Currently, farmers are compensated solely on the volume of milk supplied. However, the State Department for Livestock Development aims to shift this to a quality-based payment system, reflecting global standards.
Jonathan Mueke, the Principal Secretary for the State Department for Livestock Development, stated that the current volume-based payment system is outdated and can lead to milk adulteration, such as adding water to increase volume.
“We are moving to quality-based payment where we will pay in regards to how much butterfat is in your milk, how much protein is in your milk, how much solids are in your milk,” Mueke said.
Fat content in milk is crucial for producing high-value dairy products like yogurt, cheese, butter, ghee, and cream.
By implementing this new system, farmers could see payments increase from Sh50 (US$0.39) per litre to Sh60 (US$0.47) per litre for high-quality milk, encouraging them to produce better quality milk.
Dairy Industry Bill 2024
The proposed changes are part of the draft Dairy Industry Bill 2024, which aims to modernize regulations that have been in place since 1957.
The bill seeks to ensure proper regulation of the dairy industry, promote milk consumption and trade, and enhance milk safety.
With quality-based payments, farmers will be rewarded for the good appearance and taste of their milk, its cleanliness, and its fat content.
The bill also proposes establishing the Kenya Dairy Authority, a body that will regulate and promote the quality and safety of dairy produce. It will advise on developing and implementing dairy industry standards and formulate dairy policies and strategies for national and county governments.
Safe Milk Kenya campaign
To support these changes, the Ministry of Agriculture, Bio Foods Products Limited, and USAID are running a ‘Safe Milk Kenya’ campaign.

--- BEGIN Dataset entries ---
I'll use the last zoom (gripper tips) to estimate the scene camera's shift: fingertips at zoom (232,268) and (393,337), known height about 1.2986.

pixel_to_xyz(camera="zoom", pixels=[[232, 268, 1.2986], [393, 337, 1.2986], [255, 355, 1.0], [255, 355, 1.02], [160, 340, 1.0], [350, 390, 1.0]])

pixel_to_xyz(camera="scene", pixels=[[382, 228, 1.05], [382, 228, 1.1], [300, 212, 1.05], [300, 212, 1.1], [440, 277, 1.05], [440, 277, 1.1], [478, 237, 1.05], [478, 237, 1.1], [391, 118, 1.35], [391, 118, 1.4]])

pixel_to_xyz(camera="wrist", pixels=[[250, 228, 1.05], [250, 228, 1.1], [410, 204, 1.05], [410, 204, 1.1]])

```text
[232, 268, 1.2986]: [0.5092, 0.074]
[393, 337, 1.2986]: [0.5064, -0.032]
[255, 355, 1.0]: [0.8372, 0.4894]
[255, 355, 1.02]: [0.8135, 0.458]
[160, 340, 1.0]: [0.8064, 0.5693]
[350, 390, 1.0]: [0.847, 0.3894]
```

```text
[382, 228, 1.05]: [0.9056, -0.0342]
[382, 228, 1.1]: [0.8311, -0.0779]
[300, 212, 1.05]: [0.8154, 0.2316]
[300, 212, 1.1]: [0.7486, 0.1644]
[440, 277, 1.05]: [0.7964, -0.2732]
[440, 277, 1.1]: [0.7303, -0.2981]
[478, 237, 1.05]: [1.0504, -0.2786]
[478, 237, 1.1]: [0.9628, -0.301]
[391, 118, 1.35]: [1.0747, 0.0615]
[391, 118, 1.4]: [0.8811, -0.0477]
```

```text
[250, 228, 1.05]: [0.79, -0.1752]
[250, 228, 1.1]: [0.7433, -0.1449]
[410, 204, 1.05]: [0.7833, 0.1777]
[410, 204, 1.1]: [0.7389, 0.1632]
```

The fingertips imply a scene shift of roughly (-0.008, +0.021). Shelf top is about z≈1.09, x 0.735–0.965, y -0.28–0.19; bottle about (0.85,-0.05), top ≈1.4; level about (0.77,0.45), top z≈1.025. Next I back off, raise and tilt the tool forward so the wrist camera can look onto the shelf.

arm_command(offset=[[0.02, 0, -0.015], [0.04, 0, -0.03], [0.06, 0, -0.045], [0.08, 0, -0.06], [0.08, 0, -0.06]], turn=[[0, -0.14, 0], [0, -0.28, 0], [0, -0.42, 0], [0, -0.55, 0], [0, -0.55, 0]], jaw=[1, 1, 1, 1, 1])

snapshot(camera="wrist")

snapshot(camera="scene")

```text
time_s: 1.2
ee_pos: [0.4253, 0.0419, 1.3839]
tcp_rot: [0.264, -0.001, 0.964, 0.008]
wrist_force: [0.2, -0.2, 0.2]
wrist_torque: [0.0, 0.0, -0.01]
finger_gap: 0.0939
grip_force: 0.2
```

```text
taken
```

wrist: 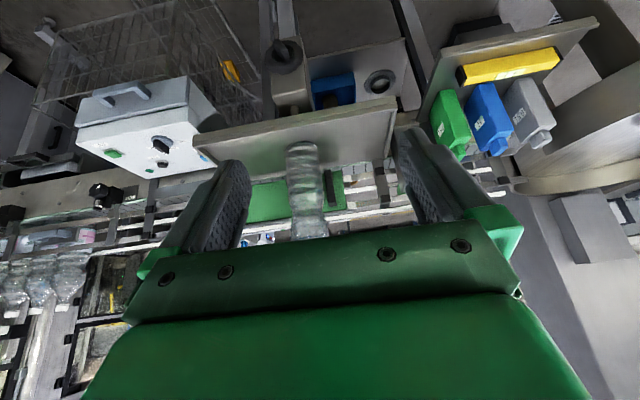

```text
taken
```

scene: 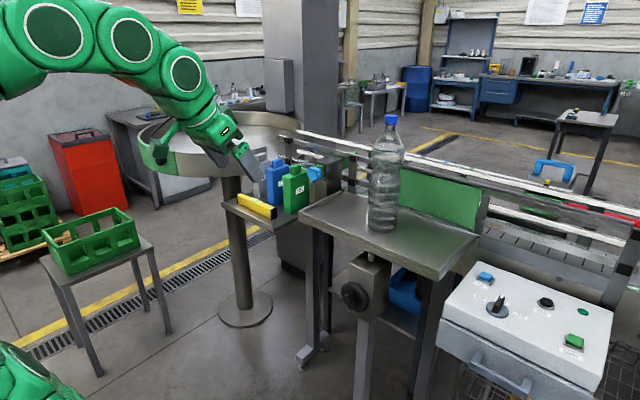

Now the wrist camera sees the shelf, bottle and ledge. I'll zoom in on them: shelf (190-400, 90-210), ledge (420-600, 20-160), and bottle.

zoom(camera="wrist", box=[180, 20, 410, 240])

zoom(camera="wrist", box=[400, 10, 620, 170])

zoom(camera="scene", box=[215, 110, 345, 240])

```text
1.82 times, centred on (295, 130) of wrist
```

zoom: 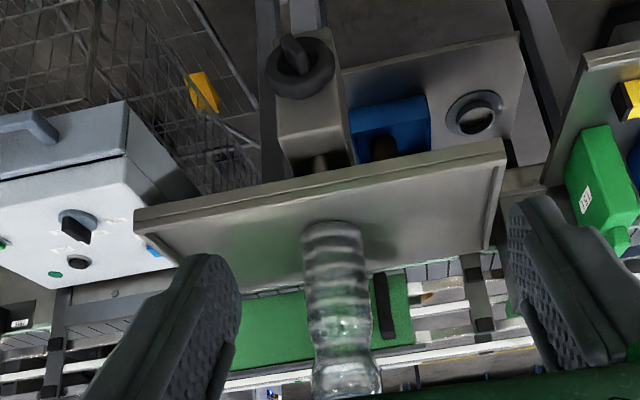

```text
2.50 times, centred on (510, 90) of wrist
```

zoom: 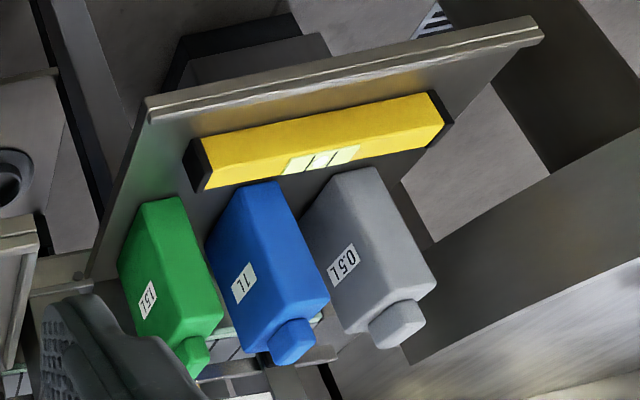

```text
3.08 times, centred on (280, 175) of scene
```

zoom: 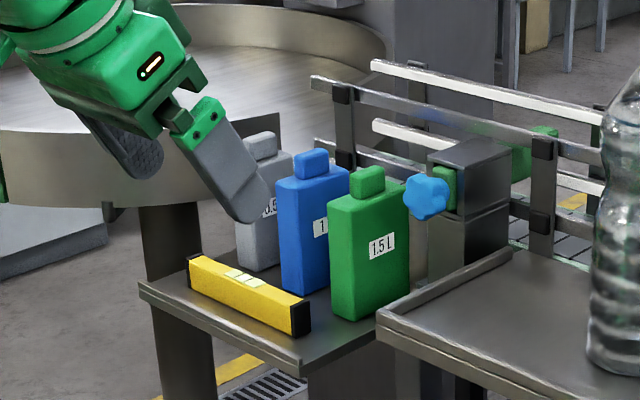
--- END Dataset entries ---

Launched in January, this initiative aims to help farmers produce high-quality, safe milk for both local and export markets.
The campaign targets the entire dairy value chain, from feed manufacturers and farmers to milk processors and consumers.
Mueke emphasized the importance of buying only processed milk, as processors have the technology to test and reject milk contaminated with harmful bacteria like aflatoxin, which cannot be eliminated by boiling or pasteurization.
“Aflatoxin causes stunted growth in children and cancer in humans. We need to ensure that any aflatoxin-laced milk doesn’t make it to the consumer and gets discarded at the source,” he said.
Most Kenyan milk producers are small-scale farmers who may lack the technology to test for contaminants.
The PS noted that 65% of Kenyan milk is sold at the farm gate, where it is more likely to be contaminated due to factors such as dirty milking practices, antibiotic residues, and aflatoxin in animal feed. He urged consumers to watch out for their health by purchasing certified products.